The calm between attacks in Alfred Hitchcock's The Birds (1963)
The calm between attacks

But all this goes off the rails with the first bird attack on Melanie; Mitch’s concern defuses his sense of moral superiority and he suddenly responds to her simply as a person in distress. There is no need for games and role playing; they can deal with each other with emotional directness. But the social environment he brings her into is almost as hostile as the natural environment which caused her injury. Mitch is struggling to assert himself against a dominant mother (shades of Norman and Mrs. Bates) who clings to him while barely concealing a sense of disappointment that he has been unable to fully replace her lost husband.

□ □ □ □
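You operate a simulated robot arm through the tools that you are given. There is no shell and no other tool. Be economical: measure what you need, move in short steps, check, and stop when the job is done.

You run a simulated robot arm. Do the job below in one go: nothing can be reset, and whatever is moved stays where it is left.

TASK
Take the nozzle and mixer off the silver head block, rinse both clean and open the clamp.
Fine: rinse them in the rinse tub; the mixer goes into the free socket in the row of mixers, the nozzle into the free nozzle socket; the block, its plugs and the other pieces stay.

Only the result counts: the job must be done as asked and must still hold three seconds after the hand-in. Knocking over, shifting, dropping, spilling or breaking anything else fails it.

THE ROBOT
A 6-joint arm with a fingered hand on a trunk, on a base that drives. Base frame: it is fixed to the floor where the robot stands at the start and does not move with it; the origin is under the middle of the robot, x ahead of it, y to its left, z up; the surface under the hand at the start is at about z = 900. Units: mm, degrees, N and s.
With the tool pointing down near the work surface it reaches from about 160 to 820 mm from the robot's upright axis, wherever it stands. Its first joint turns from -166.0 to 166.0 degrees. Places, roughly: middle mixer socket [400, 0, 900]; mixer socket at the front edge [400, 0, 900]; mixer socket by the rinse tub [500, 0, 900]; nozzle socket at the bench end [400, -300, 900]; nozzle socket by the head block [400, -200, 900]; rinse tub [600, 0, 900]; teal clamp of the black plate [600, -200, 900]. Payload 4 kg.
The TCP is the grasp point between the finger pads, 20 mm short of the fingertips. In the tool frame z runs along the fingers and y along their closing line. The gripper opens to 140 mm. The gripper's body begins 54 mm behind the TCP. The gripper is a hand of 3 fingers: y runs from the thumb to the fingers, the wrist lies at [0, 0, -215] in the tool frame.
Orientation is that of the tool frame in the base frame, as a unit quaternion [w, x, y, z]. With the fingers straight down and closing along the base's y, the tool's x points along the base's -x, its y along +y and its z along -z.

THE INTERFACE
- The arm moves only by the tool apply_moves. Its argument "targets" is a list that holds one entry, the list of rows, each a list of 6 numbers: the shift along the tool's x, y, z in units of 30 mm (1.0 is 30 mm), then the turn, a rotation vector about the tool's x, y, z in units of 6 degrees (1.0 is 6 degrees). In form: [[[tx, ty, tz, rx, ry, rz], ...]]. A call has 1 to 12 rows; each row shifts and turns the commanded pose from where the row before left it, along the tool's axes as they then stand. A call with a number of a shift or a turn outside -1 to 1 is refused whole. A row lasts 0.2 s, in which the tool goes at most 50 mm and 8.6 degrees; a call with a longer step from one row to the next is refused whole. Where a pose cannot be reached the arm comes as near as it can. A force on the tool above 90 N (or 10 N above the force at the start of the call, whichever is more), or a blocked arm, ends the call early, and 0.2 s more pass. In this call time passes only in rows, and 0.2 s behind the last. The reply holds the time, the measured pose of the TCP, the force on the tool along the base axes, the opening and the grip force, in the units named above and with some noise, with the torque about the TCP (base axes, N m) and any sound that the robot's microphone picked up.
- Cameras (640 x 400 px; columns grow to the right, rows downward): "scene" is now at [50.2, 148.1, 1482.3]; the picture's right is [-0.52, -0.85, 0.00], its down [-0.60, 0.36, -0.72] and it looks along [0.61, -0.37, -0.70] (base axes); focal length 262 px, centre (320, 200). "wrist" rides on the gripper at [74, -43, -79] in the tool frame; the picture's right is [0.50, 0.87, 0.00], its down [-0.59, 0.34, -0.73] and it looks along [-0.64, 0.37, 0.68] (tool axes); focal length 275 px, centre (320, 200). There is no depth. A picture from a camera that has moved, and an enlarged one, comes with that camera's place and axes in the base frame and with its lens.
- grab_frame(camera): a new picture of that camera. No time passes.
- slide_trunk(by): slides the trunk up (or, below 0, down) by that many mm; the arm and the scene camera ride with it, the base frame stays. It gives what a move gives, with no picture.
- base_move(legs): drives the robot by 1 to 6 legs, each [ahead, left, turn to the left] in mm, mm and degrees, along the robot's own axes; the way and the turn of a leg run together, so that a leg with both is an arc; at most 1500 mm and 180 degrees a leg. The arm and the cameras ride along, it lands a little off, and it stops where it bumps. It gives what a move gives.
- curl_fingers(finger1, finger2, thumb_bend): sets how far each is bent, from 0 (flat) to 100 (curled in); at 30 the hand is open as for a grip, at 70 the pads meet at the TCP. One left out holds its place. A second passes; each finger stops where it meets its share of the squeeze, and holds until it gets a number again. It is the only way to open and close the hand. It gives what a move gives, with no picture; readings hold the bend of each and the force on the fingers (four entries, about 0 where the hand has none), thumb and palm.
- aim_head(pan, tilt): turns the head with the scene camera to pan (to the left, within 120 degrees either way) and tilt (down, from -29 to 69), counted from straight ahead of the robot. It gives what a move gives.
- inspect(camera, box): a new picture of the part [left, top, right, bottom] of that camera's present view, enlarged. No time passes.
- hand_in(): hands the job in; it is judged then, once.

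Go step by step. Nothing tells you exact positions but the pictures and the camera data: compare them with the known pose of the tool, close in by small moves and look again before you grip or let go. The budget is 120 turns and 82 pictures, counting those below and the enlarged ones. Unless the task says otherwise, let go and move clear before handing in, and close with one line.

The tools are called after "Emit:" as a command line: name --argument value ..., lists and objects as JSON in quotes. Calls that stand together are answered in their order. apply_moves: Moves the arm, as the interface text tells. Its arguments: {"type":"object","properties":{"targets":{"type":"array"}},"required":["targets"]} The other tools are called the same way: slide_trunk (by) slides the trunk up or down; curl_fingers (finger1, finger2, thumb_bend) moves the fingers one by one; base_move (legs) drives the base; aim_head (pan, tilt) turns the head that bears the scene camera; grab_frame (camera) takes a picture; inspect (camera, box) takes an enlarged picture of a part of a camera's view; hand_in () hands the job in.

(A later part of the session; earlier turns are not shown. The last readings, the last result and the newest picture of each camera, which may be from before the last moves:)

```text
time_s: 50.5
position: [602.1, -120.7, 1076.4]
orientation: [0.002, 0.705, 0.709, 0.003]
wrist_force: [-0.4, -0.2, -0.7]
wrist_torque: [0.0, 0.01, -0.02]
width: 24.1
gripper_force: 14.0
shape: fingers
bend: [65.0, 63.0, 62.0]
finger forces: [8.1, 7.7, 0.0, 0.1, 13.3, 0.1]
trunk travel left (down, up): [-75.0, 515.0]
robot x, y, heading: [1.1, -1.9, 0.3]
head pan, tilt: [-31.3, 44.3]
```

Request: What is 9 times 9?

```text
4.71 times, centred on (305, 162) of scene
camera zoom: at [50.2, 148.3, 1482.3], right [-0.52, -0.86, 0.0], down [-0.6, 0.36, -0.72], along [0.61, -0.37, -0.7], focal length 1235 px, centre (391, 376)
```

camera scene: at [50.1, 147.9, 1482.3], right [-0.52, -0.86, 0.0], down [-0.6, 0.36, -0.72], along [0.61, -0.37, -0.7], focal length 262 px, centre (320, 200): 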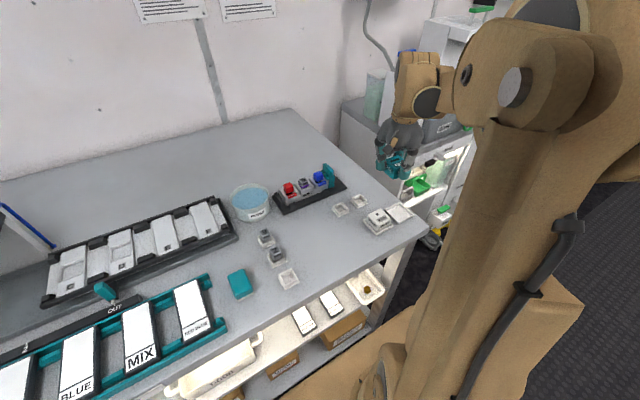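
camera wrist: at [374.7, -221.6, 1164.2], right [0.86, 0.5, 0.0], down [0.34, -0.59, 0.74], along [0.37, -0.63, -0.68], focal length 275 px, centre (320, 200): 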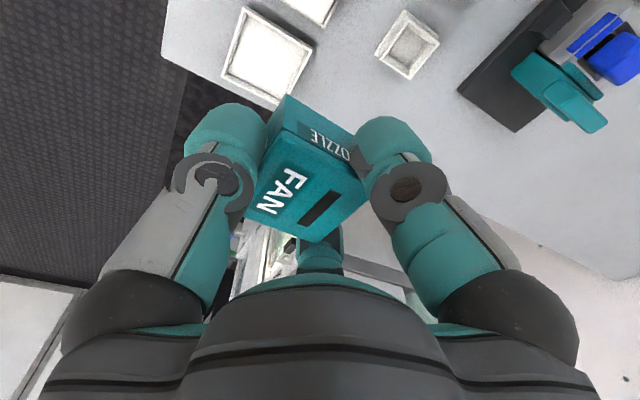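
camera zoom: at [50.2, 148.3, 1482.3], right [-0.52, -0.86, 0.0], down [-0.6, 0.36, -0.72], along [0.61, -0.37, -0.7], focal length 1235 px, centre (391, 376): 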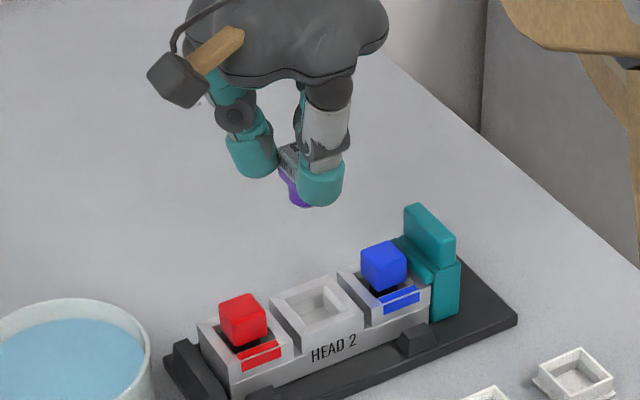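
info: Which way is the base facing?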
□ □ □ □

Mitch is called on to be protective and supportive of the two women (not to forget his younger sister) in different, mutually exclusive ways. It is only as the bird attacks continue, cracking Lydia’s hard defensive shell, that Mitch is able to fully assume his role as dominant male – and yet there’s the troubling fact that this role is essentially replacing the lost father, becoming worthy of his mother while reducing Melanie to the position of a second dependent child.

The unresolved ending of Hitchcock's The Birds
The unresolved ending

As Nature remains disordered, the new order established within the family is emotionally and psychologically unhealthy.

The film has progressed from light rom-com to apocalyptic nightmare, the easy and familiar platitudes of movie relationships completely undermined, family and romantic bonds exposed as pathological and inadequate barriers against a hostile universe. The final shot of the birds gathered in the Brenner yard, waiting for whatever reason before attacking again for whatever reason, gives us what may be the bleakest of all conclusions in Hitchcock’s work.